■ Goal of the exercise ■
Show every line in the records below that contains the word "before".

Recorded data
— Start —
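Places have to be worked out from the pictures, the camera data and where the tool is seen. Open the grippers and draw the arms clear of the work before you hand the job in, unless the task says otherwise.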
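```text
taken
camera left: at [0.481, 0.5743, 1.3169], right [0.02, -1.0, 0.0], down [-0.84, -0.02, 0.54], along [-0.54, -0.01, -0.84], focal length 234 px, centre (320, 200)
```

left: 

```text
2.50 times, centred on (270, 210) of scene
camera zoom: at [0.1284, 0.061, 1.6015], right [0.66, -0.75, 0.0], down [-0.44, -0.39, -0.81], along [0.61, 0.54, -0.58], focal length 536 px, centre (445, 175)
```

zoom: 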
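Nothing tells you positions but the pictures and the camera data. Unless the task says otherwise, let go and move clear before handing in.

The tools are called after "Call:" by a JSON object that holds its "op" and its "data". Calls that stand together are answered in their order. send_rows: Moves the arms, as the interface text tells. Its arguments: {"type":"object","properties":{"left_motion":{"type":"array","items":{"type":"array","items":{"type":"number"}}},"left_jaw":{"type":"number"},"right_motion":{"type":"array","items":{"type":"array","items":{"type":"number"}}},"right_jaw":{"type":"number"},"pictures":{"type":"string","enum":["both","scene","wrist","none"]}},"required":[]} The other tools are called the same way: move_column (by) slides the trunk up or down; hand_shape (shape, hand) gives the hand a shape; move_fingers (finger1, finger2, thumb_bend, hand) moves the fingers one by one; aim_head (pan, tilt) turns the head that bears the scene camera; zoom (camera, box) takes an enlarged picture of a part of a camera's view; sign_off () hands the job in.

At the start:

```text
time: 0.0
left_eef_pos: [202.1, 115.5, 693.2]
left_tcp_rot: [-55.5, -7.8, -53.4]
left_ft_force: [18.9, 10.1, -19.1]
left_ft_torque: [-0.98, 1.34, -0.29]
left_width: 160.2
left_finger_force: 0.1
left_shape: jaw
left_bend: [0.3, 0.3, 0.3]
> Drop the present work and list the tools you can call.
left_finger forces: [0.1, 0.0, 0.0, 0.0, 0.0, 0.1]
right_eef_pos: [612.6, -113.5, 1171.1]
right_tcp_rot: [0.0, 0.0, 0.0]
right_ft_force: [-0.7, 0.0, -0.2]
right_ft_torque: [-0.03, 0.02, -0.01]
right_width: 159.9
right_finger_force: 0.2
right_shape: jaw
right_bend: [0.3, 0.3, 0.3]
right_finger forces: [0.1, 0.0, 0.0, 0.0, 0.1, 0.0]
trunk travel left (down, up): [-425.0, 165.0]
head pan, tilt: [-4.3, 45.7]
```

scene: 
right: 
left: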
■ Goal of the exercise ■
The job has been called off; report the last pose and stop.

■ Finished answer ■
— End —
■ Finished answer ■
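Places have to be worked out from the pictures, the camera data and where the tool is seen. Open the grippers and draw the arms clear of the work before you hand the job in, unless the task says otherwise.
Nothing tells you positions but the pictures and the camera data. Unless the task says otherwise, let go and move clear before handing in.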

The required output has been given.